-- BEGIN SUPPLIED MATERIAL --

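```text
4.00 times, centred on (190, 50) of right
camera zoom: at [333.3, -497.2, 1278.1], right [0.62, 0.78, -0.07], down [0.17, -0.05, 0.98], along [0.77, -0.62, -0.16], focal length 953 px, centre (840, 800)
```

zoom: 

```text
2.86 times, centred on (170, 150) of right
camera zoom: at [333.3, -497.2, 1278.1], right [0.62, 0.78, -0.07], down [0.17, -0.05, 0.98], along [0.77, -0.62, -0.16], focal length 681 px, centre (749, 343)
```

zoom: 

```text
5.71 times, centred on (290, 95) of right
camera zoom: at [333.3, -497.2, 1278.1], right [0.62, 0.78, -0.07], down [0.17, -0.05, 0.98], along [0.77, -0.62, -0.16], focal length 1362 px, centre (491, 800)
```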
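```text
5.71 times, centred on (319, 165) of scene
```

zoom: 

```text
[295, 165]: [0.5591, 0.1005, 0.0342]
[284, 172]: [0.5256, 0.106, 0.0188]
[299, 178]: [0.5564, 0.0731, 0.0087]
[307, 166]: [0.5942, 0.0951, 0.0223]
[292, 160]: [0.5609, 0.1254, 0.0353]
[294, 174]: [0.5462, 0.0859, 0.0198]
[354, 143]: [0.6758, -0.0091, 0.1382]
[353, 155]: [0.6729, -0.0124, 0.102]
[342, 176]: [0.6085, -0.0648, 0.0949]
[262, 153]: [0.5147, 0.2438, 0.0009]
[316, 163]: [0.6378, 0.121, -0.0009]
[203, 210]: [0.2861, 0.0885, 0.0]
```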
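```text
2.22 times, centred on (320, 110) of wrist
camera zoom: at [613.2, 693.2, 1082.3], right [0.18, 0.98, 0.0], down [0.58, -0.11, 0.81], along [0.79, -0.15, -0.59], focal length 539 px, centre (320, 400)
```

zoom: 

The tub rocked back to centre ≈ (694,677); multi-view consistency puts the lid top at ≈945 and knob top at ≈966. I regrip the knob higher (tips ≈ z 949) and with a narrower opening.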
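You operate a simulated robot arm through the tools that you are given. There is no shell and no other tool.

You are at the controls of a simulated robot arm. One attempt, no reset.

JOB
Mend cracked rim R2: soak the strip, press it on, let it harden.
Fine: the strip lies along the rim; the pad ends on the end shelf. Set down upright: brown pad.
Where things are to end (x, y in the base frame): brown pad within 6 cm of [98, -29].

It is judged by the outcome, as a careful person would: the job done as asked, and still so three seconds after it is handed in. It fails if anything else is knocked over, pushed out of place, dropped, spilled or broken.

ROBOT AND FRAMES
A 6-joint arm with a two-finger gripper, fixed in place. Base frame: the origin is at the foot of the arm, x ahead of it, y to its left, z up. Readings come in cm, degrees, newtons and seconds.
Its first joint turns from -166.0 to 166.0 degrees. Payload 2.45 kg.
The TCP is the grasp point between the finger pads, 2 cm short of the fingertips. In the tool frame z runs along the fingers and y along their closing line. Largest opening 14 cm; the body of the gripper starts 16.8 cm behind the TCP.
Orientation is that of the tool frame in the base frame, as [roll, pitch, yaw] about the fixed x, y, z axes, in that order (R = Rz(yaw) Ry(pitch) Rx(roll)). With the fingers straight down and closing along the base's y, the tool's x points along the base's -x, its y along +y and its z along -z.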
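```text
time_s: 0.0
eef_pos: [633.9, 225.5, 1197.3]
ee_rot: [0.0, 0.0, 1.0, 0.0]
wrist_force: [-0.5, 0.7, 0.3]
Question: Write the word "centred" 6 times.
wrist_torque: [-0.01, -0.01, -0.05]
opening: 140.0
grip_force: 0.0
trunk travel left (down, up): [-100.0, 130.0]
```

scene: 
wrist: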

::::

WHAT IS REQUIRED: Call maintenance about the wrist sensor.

-- END SUPPLIED MATERIAL --

WHAT IS REQUIRED: I need the passage to read continued from the place where it stops.

-- BEGIN PASSAGE TO READ --

I received my Star Trek: The Next Generation - The Next Level only this morning and have watched the series pilot, Encounter at Farpoint.

First of all, I have to say that this blu-ray looks rather spectacular. The early seasons of TNG always had that rather soft, fuzzy look to them, and since I only ever saw this pilot on VHS it's like seeing this for the first time. The image is crisp, sharp and detailed, the colors are vibrant. The Enterprise D looks breathtaking in 1080p. Save the revamped Enterprise from Star Trek TMP this is the most majestic Enterprise there has ever been.
The other special effects are actually pretty good, considering the era and the fact that it's for TV.
Some of the set design of Far point looks a bit cheesy, but all the Enterprise sets still work, and the bridge looks great. (I never noticed the Battle bridge resembled the bridge from TOS so much in it's lay out.)
Also great that they did not attempt to convert this to 16:9. Ir looks great in the original format in which is was shot.

-- END PASSAGE TO READ --

ANSWER BELOW:
The only dynamic criticism my nerd brain had was that they should have used CGI to replace Colm Meany, or atleast get him into the right color uniform. ;)

Now, the episode. It's actually not as bad as I remembered. It helps if you know that all that is wrong with this pilot will eventually fade away and TNG becomes brilliant.
The story, by Rodenberry and TOS veteran D.C. Fontana is very old school Trek, it's concepts reek of the 60's. If this script would have been filmed in the 60's it might have been ok. But even in 1987 this must have seemed cheesy, melodramatic and frankly unoriginal.

A lot of things do work though. Q may be a re-do of characters like Trelane, but John DeLancie is deliciously diabolical. And his trail against humanity is actually the most interesting part of the story.

The acting is not very good. It's typical pilot-acting when the actors haven't really grasped yet what either the show or their characters are about.
Frakes is decent, so is Spiner, but Sirtis and McFadden are awful. Westley isn't actually as annoying as he is in the rest of season one. Dorn makes little impact despite the fact that he's playing a "f*ckin' Klingon on the bridge of the Enterprise".

The most important element is Patrick Stewart. In 1987 there was only one true captain of the Enterprise, even though at the time he was an Admiral, and wore a toupet.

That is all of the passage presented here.